Visitor Q
Title: Visitor Q
Rating: 3.5/5
Genre: Drama, Comedy
Director: Takeshi Miike
Language: Japanese
To start with, this family isn’t just ‘a little strange,’ this would make chat show hosts shocked; the son himself bullied heavily at school and so in turn takes out his frustrations on his depressed mother, beating her with a large collection of sticks that makes up the majority of his wardrobe. As a result of the multiple lacerations to her body, she seeks relief for her pain in the form of heroin, and as a result of being no longer wanted by her husband she hides her wounds before receiving male attention from the only source she knows of, allowing herself to be caught up in a brothel. The husband – a failing reporter – too frequents this brothel so as to release his sexual frustrations as well as document his findings on the sex industry, only to discover his daughter who recently ran away from home is making a living there, and it is this incestuous sex scene that first sparks the film. With the enigmatic Visitor known only as “Q” quickly making an appearance as the invited guest, his unconventional methods of ‘knocking’ sense into them so as to cure them of their inhospitable attitudes towards one another quickly takes effect.
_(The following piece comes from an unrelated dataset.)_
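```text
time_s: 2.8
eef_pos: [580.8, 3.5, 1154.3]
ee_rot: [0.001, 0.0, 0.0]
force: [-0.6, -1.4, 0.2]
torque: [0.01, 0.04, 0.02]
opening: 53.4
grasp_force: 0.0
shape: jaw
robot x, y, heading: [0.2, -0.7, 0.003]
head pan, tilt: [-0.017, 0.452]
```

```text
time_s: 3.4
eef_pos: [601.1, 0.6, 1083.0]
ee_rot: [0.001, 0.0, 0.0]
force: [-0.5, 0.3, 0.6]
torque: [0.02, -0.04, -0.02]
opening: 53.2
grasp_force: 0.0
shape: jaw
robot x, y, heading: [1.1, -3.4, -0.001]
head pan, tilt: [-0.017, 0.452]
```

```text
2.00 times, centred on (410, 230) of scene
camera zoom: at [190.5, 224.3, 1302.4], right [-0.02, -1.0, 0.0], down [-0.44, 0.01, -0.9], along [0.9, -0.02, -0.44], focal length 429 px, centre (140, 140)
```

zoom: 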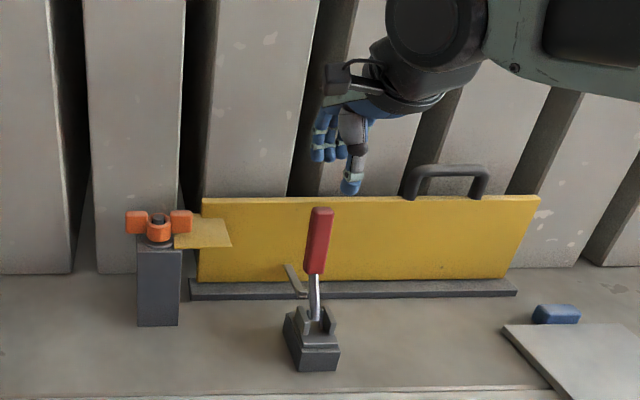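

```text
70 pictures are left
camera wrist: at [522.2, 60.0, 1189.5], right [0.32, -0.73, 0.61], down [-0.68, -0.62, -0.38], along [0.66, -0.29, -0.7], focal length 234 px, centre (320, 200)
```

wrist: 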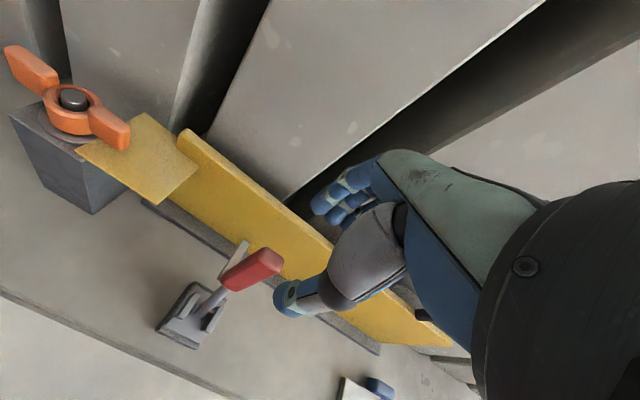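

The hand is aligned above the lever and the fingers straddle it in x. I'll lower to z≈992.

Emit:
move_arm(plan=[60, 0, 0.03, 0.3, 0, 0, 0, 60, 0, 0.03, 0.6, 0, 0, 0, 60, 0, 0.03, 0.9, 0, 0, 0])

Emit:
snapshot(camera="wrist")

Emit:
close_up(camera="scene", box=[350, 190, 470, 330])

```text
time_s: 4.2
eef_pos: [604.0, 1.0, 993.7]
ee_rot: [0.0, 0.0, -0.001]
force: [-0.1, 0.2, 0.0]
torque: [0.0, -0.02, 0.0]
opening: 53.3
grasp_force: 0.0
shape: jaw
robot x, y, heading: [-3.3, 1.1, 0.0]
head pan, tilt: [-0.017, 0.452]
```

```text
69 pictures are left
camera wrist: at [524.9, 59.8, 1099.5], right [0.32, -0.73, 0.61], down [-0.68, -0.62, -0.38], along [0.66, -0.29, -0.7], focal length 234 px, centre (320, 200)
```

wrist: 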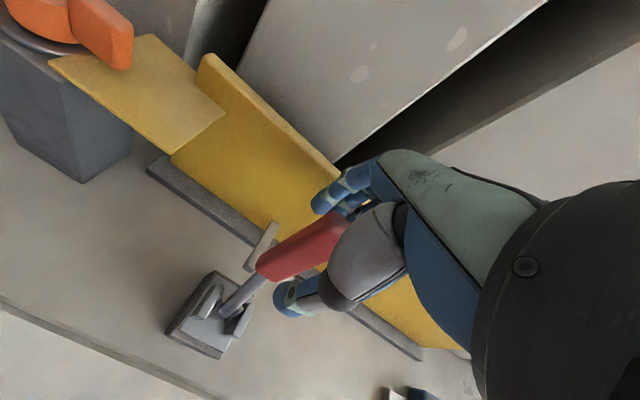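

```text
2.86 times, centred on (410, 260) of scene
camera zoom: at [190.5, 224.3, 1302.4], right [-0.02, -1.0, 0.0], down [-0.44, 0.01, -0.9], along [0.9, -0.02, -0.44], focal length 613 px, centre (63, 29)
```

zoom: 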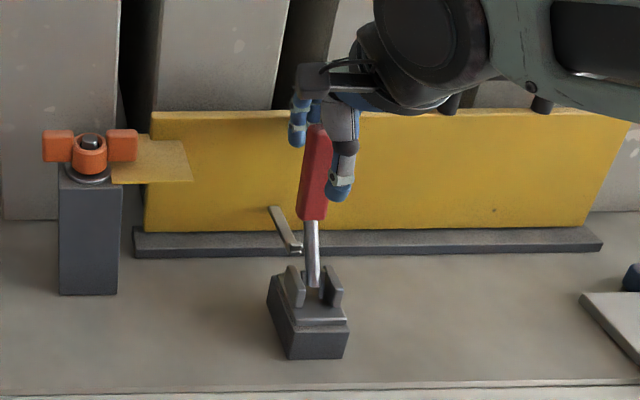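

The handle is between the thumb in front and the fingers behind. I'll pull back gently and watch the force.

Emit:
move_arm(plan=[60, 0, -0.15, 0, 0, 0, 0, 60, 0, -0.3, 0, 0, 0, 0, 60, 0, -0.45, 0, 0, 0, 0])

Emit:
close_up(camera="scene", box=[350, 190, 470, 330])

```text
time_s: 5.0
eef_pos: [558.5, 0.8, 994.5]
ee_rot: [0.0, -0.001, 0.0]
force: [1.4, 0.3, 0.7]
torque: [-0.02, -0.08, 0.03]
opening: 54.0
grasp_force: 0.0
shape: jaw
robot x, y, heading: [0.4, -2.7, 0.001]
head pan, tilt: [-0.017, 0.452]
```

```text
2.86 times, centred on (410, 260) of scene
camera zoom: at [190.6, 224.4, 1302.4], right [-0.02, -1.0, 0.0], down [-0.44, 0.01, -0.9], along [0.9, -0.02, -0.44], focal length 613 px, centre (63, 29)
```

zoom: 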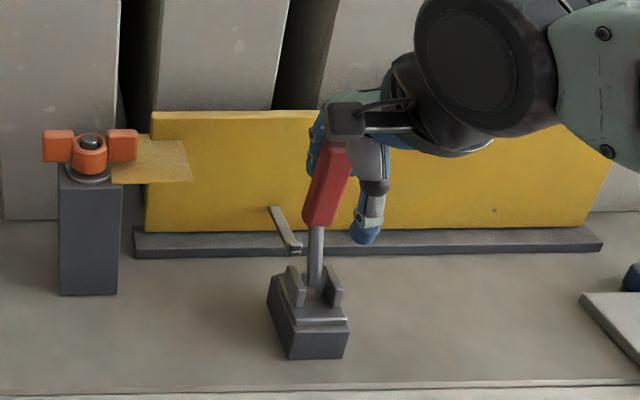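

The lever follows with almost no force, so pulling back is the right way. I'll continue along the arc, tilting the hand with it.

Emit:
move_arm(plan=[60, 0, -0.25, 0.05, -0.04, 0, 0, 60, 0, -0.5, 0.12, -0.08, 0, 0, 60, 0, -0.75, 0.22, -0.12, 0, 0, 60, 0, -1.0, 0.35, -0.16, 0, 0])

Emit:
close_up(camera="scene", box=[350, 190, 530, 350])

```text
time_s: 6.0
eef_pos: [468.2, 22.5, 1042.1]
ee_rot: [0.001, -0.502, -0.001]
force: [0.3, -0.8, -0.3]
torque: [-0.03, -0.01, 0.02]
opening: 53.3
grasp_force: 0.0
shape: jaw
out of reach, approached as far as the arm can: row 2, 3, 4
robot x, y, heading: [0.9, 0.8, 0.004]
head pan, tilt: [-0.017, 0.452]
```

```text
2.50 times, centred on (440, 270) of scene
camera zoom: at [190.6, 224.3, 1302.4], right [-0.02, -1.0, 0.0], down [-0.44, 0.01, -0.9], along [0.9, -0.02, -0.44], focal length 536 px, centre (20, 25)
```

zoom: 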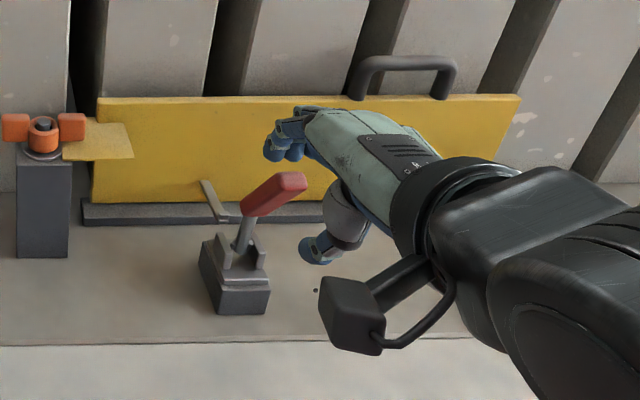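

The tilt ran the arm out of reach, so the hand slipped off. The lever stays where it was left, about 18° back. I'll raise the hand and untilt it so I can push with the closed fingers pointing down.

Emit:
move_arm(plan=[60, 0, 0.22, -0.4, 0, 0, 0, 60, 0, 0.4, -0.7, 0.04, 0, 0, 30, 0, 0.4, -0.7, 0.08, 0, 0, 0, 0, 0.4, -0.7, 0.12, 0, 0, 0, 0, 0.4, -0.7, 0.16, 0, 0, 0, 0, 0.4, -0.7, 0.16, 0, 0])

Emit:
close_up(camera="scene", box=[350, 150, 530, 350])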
Sadly, the main downfall of the film is getting to this point, much of the first half without the comical aspect simply coming off as excessive without much of a real purpose behind it. Whilst it does eventually make sense in the grand context of the film, his normal excessive manner is perfectly suited to the more upbeat and less serious action in ‘Ichi the Killer’ or the blunt shock value of ‘Audition,’ here it feels firmly rooted within drama, simultaneously pushing boundaries of what can be considered acceptable cinema whilst graphically exploring taboo subjects, and trying to generate a certain degree of sympathy for the unusually tortured individuals, and the result is undeniably interesting but ultimately not thought provoking.